Осень. Год 1922-й. Комната Асеевых – на 9-м этаже дома ВХУТЕМАСа на Мясницкой улице, напротив почтамта. <…> День склоняется к вечеру. Асеев «в ударе». Весел. Остроумен. Подвижен. Хохочет, всех вовлекая в круг шуток, рассказывает уморительные небылицы. Оксана щебечет в унисон мужу. В дверь постучали. Входят двое – он и она, молодые, улыбаются хозяевам, кинувшимся гостям навстречу. Как только пришедший произнес несколько слов, я тотчас узнала его, хотя никогда раньше не видела и даже фото его мне не попадались. По темному блеску глаз, по стремительным движениям, по всему облику его, а в особенности по его голосу, так любовно и артистично изображаемому Асеевым прошлой зимой там, в далекой сибирской глухомани, – сразу вспомнились и зазвучали в голове те стихи, Асеевым читанные <…> И вот пришел сам поэт. Он так и назвал себя, знакомясь, просто: Пастернак. Он здесь. Как непохожи были эти два человека. Два поэта. Светлый, звонкий, непоседливый Асеев и Пастернак, словно яркий пришелец с каких-то неведомых южных гор, – говорящий на каком-то своем особом наречии, сначала как будто и трудном, не вполне понятном, но в какое-то неуловимое мгновение его речь вдруг становится дивно и легко разрешимой, захватывающе интересной, наполненной ясным и глубоким смыслом. Два поэта говорили о простом – не просто. О деловом – увлекательно, ясно и образно. То смеясь, то серьезно, то шутя. Дело шло о создании нового издательства; вдохновителем его был Маяковский, во что бы то ни стало хотевший публиковать все новое, молодое, талантливое. Асеев и Пастернак были вовлечены в это начинание. Идея занимала их, нравилась им, говорили о ней горячо, с азартом; обращались и к нам, стараясь заинтересовать, втянуть в беседу, сделать разговор общим. Вместе с женой, Евгенией Владимировной, Пастернак, зайдя к Асеевым, куда-то торопился. Оправдывая свою поспешность неотложными делами, гости были недолго и ушли, оставив впечатление сверкающей необычайности.

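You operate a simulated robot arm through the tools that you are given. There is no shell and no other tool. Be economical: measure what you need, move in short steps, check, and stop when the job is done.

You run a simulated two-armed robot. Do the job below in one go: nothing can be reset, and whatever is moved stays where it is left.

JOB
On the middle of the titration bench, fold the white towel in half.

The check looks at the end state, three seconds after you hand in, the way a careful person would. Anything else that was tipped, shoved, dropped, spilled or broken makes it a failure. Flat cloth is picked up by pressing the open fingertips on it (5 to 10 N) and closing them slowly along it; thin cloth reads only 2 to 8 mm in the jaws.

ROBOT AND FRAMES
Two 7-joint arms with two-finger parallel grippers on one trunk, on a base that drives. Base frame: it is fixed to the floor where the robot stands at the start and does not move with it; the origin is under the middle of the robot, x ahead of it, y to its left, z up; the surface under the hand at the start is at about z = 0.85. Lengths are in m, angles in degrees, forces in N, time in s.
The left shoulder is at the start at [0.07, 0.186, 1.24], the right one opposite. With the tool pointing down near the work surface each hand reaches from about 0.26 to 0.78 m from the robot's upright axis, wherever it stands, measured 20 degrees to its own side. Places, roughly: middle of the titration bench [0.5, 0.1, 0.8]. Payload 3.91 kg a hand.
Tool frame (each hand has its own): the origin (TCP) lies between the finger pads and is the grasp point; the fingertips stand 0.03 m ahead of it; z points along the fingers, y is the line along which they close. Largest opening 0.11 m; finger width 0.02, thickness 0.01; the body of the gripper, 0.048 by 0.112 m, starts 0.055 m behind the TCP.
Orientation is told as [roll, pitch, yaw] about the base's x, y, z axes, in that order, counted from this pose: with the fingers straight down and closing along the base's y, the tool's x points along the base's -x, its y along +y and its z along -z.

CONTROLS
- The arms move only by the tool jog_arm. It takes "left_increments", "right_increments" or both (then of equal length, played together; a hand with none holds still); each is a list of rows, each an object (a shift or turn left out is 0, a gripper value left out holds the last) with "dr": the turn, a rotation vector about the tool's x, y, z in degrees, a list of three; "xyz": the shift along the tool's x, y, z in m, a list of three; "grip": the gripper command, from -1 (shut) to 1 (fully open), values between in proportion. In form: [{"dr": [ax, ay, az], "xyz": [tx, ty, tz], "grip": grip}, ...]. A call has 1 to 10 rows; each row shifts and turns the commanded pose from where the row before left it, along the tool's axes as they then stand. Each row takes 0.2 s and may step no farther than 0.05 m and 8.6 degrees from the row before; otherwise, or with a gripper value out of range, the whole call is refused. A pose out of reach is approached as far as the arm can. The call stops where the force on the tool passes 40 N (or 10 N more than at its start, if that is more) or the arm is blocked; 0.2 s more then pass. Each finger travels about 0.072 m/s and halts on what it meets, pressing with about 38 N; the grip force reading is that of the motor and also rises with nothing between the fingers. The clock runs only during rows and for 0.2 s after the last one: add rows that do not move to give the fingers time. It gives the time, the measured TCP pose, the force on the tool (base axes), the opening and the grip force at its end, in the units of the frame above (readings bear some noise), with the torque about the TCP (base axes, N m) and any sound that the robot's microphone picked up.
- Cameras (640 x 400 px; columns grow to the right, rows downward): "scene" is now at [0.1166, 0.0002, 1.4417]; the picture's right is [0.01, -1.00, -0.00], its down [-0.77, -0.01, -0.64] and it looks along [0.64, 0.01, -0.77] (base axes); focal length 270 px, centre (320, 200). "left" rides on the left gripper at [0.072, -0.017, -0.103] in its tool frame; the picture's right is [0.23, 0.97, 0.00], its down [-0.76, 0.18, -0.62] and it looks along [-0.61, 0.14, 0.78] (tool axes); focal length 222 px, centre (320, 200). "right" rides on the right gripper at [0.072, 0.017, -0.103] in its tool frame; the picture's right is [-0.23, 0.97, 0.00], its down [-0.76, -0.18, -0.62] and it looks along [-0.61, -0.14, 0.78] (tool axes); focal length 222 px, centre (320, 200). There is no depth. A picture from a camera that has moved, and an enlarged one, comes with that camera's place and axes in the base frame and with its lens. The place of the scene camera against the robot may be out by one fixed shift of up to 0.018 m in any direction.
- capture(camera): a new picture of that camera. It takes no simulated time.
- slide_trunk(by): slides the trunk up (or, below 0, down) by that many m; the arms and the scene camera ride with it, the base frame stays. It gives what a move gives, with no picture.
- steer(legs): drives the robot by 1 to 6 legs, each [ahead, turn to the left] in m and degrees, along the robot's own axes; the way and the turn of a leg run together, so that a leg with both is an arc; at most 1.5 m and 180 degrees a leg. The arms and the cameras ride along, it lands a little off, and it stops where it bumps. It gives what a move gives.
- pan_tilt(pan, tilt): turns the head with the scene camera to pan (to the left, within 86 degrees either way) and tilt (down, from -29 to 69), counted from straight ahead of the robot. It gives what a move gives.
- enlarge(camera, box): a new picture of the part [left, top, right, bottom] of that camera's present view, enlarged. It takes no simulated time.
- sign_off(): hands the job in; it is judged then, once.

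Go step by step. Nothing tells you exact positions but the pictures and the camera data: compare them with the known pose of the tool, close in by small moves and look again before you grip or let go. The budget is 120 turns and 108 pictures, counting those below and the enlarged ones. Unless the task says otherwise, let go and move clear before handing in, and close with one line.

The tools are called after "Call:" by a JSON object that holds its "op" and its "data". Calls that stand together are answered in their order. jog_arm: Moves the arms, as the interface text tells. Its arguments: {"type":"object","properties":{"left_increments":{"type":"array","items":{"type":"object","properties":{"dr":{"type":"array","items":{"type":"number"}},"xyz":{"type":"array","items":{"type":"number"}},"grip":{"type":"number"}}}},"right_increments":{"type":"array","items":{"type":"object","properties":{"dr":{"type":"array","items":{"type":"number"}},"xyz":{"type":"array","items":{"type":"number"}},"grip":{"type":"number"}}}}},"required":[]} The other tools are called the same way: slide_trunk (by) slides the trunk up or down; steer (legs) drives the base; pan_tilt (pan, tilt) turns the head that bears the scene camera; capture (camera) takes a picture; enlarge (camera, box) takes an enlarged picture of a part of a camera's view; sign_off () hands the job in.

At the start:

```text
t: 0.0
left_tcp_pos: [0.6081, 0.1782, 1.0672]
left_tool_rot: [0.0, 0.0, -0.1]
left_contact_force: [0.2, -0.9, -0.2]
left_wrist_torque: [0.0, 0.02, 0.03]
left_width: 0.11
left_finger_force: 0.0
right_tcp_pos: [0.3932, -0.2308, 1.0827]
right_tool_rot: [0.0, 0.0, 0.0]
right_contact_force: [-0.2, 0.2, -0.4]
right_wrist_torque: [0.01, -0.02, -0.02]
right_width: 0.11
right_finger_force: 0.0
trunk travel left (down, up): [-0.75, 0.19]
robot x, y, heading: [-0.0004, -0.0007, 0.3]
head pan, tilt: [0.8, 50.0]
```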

(Петровская О.Г. Воспоминания о Борисе Леонидовиче Пастернаке // Пастернак Б.Л. ПСС. Т. 11. С. 96–97)
* * *

Б.Л. стал готовить чай и только успел разлить его в чашки, как в открытое окно его окликнул женский голос. Б.Л. подошел к окну и стал уговаривать собеседницу подняться и не обращать внимания на то, что она «в тапочках». Из разговора стало понятно, что она приехала из-за города. Она пришла, окинула комнату ревнивым взглядом и сказала: «А вы уже без меня устроились». Так мы познакомились с женой Б.Л., Женей. Что мне сказать о Жене? Гордое лицо с довольно крупными, смелыми чертами, тонкий нос с своеобразным вырезом ноздрей, огромный, открытый, умный лоб. Женя – одна из самых умных, тонких и обаятельных женщин, которых мне пришлось встретить. <…> Но характер у Жени был нелегкий. Она была очень ревнива, ревновала Б.Л. к друзьям, на что не раз жаловались тогдашние ближайшие друзья Б.Л. – Бобров, Локс.

В Жене вообще было мало мягкости, уютности, уступчивости. У меня еще в то время сложилось впечатление, что Женя очень боится стать придатком к Б.Л., потерять свою душевную самостоятельность, независимость. Она все время как-то внутренне отталкивалась от Б.Л. Эта внутренняя борьба длилась все время, и именно она, по моему убеждению, привела к разрыву. В быту Женя все время требовала помощи Б.Л.

Она была одаренной художницей, отличной портретисткой, обладала безукоризненным вкусом. <…> Она была достойна Б.Л.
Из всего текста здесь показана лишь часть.